++++ Page extract
Examples of the shell of the quantum dot may be an oxide of metal, metalloid, or non-metal, a semiconductor compound, and a combination thereof. Examples of the oxide of metal, metalloid, or non-metal are a binary compound, such as SiO2, Al2O3, TiO2, ZnO, MnO, Mn2O3, Mn3O4, CuO, FeO, Fe2O3, Fe3O4, CoO, Co3O4, or NiO; a ternary compound, such as MgAl2O4, CoFe2O4, NiFe2O4, or CoMn2O4; and a combination thereof. Examples of the semiconductor compound are, as described herein, a Group II-VI semiconductor compound; a Group III-V semiconductor compound; a Group III-VI semiconductor compound; a Group I-III-VI semiconductor compound; a Group IV-VI semiconductor compound; and a combination thereof. For example, the semiconductor compound may include CdS, CdSe, CdTe, ZnS, ZnSe, ZnTe, ZnSeS, ZnTeS, GaAs, GaP, GaSb, HgS, HgSe, HgTe, InAs, InP, InGaP, InSb, AlAs, AlP, AlSb, or a combination thereof.
A full width at half maximum (FWHM) of the emission wavelength spectrum of the quantum dot may be about 45 nm or less, for example, about 40 nm or less, for example, about 30 nm or less, and within these ranges, color purity or color reproducibility may be increased. In addition, since light emitted through the quantum dot is emitted in all directions, the wide viewing angle may be improved.
In addition, the quantum dot may be in the form of a spherical particle, a pyramidal particle, a multi-arm particle, a cubic nanoparticle, a nanotube particle, a nanowire particle, a nanofiber particle, or a nanoplate particle.
Since the energy band gap may be adjusted by controlling the size of the quantum dot, light having various wavelength bands may be obtained from the quantum dot emission layer. Accordingly, by using quantum dot of different sizes, a light-emitting device that emits light of various wavelengths may be implemented. In one or more embodiments, the size of the quantum dot may be selected to emit red, green and/or blue light. In addition, the size of the quantum dot may be configured to emit white light by combination of light of various colors.
An electronic device including the organic photodiode and the organic light-emitting device may be provided.
The electronic device according to an embodiment including, side by side, an organic photodiode and an organic light-emitting device, may include;
The organic photodiode may detect light emitted from the organic light-emitting device and reflected from a subject. The organic light-emitting device may include at least one subpixel.
++++++++
++++ Supplied information
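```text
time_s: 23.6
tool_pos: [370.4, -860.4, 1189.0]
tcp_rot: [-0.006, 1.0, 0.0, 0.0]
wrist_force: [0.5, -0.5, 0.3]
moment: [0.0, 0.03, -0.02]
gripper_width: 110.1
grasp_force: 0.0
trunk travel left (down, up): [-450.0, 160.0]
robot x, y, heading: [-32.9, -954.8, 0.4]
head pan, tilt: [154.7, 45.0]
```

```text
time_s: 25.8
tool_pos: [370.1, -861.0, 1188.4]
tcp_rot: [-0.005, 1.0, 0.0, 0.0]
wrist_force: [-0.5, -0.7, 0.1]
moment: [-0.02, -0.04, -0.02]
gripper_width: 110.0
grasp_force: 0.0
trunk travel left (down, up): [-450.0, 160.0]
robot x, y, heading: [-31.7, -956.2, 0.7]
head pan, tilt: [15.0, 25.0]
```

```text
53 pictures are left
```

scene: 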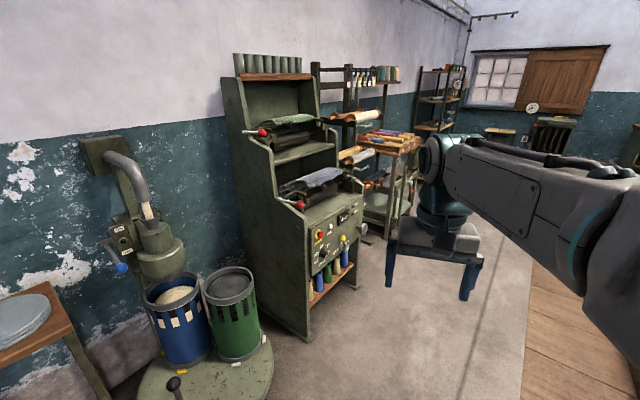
++++++++
» **Given request**: Extend the page extract, starting right after its last sentence.

» **Answer**:
In an embodiment, the organic light-emitting device may include a first subpixel, and the organic photodiode may detect light emitted from the first subpixel of the organic light-emitting device and reflected from a subject.
In an embodiment, the organic light-emitting device may include a plurality of subpixels. The organic light-emitting device may include, for example, two to five subpixels. The organic light-emitting device may include, for example, a first subpixel, a second subpixel, and a third subpixel, and the organic photodiode may detect light emitted from the first subpixel of the organic light-emitting device and reflected from a subject.
In an embodiment, the subpixels of the organic light-emitting device may further include an optical auxiliary layer arranged between the hole transport region and the emission layer. That is, to adjust the optical distance for microresonance, the organic photodiode may use the optical auxiliary electrode on the first electrode, and the organic light-emitting device may use the optical auxiliary layer on the hole transport region. The optical auxiliary layer may consist of an organic material.
In one or more embodiments, at least one of the subpixels may include an optical auxiliary electrode between the first electrode and the hole transport region instead of the optical auxiliary layer.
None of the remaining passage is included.